===== Data excerpt =====

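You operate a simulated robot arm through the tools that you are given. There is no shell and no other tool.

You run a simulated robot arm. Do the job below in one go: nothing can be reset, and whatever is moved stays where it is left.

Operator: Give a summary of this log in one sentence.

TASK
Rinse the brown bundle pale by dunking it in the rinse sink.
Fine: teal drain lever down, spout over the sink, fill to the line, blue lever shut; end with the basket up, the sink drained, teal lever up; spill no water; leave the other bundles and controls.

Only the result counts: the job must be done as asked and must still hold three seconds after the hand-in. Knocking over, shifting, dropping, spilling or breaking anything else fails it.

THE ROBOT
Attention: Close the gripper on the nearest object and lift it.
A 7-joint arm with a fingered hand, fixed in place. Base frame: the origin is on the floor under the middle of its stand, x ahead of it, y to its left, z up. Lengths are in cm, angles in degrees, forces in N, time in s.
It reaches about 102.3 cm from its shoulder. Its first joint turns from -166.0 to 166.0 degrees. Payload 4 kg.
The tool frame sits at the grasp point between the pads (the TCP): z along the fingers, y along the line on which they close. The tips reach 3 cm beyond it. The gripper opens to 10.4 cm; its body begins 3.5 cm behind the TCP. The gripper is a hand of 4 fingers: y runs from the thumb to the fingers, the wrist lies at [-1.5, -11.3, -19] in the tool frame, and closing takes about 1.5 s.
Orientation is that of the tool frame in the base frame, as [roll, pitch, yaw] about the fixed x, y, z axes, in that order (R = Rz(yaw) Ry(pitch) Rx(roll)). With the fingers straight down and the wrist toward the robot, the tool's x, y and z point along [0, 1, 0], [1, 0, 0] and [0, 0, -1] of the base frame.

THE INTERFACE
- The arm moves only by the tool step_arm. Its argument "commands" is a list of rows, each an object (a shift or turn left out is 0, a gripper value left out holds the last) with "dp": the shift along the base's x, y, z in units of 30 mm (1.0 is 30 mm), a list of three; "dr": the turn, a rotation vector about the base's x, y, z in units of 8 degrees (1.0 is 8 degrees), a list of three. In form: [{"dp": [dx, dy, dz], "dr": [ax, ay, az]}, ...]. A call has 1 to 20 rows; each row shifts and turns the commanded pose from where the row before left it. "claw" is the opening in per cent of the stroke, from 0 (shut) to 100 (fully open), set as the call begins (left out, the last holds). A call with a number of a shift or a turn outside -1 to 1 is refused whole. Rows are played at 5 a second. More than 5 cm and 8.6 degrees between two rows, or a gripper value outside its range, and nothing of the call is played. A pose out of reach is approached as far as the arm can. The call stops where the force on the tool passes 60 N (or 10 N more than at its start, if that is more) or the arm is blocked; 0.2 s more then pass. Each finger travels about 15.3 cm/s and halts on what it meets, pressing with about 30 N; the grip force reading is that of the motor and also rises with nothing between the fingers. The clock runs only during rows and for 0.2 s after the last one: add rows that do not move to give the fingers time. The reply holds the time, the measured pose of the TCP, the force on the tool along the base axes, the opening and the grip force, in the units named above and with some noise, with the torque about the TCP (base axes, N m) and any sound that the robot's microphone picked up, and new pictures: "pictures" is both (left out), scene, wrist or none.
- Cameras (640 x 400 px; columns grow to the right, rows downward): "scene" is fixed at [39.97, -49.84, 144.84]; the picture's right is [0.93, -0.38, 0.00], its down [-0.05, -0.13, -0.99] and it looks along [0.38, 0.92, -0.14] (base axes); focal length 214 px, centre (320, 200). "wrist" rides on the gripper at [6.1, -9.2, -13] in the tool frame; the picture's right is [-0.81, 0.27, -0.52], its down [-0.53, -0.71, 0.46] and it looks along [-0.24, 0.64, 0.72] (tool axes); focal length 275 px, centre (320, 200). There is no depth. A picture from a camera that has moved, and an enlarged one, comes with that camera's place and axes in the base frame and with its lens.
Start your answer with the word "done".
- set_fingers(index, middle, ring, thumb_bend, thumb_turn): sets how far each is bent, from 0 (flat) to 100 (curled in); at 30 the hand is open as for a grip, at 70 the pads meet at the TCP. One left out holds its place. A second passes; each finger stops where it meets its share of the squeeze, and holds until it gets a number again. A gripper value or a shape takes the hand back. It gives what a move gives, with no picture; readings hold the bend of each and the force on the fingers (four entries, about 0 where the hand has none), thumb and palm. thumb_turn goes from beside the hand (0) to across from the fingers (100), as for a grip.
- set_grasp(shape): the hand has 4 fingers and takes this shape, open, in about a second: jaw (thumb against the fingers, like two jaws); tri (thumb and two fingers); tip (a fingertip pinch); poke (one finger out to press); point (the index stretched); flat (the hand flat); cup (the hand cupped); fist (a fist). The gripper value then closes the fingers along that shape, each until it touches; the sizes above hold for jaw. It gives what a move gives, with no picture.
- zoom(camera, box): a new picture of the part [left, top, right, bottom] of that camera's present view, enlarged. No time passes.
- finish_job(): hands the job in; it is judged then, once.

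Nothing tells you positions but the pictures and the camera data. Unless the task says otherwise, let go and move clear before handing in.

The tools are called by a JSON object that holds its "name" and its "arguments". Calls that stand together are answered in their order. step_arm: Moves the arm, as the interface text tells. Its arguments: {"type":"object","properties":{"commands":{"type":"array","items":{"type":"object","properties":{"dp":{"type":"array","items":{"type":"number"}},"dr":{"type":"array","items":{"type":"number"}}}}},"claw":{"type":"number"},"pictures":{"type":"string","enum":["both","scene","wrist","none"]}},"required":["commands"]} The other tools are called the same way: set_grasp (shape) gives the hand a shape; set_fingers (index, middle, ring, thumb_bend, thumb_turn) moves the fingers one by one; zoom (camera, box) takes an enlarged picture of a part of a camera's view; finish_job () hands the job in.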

=====

Task requirements - Copy out every line of the data that includes "sink".

Output for this exercise -
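Rinse the brown bundle pale by dunking it in the rinse sink.
Fine: teal drain lever down, spout over the sink, fill to the line, blue lever shut; end with the basket up, the sink drained, teal lever up; spill no water; leave the other bundles and controls.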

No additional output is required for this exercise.